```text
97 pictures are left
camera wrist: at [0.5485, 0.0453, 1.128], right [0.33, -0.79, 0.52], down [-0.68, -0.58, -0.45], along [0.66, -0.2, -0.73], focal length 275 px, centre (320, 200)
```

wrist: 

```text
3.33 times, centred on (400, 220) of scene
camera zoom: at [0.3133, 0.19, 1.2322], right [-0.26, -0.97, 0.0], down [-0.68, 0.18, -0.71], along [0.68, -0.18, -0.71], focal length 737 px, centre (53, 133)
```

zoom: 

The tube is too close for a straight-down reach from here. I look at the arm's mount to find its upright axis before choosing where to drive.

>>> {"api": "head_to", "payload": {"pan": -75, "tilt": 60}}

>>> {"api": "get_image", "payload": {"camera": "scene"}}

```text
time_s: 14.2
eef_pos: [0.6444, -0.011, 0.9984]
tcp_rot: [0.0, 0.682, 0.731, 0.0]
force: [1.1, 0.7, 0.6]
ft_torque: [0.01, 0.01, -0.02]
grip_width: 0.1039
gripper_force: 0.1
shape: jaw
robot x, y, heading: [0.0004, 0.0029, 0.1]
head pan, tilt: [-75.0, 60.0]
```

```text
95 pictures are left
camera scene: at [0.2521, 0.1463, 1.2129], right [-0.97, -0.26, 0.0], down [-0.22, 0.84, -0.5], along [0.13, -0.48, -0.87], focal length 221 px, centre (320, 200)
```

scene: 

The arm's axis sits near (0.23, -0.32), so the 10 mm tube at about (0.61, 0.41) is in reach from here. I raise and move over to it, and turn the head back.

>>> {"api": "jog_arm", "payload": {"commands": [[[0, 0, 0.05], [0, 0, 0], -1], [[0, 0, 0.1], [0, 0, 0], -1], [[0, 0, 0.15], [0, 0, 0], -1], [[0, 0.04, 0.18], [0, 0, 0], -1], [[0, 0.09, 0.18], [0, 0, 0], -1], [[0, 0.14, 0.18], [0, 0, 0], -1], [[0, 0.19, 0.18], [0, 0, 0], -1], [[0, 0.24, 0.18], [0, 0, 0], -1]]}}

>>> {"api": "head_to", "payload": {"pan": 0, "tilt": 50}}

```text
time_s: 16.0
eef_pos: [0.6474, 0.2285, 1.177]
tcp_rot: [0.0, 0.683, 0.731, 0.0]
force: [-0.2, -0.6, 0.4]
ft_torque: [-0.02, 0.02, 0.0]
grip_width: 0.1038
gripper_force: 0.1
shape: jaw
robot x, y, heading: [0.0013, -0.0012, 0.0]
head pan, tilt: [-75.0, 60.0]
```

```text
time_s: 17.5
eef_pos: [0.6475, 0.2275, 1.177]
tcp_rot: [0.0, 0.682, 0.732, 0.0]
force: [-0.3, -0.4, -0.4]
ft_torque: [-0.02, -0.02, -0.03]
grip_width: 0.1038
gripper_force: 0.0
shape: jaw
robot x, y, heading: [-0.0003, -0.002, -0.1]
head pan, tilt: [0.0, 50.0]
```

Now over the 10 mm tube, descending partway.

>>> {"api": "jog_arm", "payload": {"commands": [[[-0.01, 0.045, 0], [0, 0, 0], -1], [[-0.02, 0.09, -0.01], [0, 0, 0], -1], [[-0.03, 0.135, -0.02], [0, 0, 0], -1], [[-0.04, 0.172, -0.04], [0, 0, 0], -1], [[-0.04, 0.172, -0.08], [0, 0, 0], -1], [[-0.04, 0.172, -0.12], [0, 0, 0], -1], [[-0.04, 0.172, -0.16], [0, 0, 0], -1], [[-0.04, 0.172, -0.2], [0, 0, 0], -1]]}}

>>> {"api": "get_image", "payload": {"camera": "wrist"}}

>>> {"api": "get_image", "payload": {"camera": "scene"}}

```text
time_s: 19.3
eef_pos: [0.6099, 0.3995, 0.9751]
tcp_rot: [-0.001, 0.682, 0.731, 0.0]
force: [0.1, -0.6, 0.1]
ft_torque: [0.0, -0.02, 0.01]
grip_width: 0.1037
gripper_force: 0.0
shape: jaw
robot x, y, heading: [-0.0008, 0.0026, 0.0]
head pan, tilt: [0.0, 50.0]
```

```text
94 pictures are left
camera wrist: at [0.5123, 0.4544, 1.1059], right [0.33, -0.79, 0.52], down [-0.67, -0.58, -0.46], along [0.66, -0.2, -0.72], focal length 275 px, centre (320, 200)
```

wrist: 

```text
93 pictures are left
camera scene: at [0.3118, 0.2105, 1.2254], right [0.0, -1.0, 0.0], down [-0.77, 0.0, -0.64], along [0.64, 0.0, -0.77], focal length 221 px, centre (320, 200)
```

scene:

= INSTRUCTIONS FOR THE TASK =
Using the listing above, retype each line exactly.

= ANSWER IN FULL =
```text
97 pictures are left
camera wrist: at [0.5485, 0.0453, 1.128], right [0.33, -0.79, 0.52], down [-0.68, -0.58, -0.45], along [0.66, -0.2, -0.73], focal length 275 px, centre (320, 200)
```

wrist: 

```text
3.33 times, centred on (400, 220) of scene
camera zoom: at [0.3133, 0.19, 1.2322], right [-0.26, -0.97, 0.0], down [-0.68, 0.18, -0.71], along [0.68, -0.18, -0.71], focal length 737 px, centre (53, 133)
```

zoom: 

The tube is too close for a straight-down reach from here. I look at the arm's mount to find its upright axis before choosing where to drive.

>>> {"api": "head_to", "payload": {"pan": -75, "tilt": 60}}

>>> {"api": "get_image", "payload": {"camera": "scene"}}

```text
time_s: 14.2
eef_pos: [0.6444, -0.011, 0.9984]
tcp_rot: [0.0, 0.682, 0.731, 0.0]
force: [1.1, 0.7, 0.6]
ft_torque: [0.01, 0.01, -0.02]
grip_width: 0.1039
gripper_force: 0.1
shape: jaw
robot x, y, heading: [0.0004, 0.0029, 0.1]
head pan, tilt: [-75.0, 60.0]
```

```text
95 pictures are left
camera scene: at [0.2521, 0.1463, 1.2129], right [-0.97, -0.26, 0.0], down [-0.22, 0.84, -0.5], along [0.13, -0.48, -0.87], focal length 221 px, centre (320, 200)
```

scene: 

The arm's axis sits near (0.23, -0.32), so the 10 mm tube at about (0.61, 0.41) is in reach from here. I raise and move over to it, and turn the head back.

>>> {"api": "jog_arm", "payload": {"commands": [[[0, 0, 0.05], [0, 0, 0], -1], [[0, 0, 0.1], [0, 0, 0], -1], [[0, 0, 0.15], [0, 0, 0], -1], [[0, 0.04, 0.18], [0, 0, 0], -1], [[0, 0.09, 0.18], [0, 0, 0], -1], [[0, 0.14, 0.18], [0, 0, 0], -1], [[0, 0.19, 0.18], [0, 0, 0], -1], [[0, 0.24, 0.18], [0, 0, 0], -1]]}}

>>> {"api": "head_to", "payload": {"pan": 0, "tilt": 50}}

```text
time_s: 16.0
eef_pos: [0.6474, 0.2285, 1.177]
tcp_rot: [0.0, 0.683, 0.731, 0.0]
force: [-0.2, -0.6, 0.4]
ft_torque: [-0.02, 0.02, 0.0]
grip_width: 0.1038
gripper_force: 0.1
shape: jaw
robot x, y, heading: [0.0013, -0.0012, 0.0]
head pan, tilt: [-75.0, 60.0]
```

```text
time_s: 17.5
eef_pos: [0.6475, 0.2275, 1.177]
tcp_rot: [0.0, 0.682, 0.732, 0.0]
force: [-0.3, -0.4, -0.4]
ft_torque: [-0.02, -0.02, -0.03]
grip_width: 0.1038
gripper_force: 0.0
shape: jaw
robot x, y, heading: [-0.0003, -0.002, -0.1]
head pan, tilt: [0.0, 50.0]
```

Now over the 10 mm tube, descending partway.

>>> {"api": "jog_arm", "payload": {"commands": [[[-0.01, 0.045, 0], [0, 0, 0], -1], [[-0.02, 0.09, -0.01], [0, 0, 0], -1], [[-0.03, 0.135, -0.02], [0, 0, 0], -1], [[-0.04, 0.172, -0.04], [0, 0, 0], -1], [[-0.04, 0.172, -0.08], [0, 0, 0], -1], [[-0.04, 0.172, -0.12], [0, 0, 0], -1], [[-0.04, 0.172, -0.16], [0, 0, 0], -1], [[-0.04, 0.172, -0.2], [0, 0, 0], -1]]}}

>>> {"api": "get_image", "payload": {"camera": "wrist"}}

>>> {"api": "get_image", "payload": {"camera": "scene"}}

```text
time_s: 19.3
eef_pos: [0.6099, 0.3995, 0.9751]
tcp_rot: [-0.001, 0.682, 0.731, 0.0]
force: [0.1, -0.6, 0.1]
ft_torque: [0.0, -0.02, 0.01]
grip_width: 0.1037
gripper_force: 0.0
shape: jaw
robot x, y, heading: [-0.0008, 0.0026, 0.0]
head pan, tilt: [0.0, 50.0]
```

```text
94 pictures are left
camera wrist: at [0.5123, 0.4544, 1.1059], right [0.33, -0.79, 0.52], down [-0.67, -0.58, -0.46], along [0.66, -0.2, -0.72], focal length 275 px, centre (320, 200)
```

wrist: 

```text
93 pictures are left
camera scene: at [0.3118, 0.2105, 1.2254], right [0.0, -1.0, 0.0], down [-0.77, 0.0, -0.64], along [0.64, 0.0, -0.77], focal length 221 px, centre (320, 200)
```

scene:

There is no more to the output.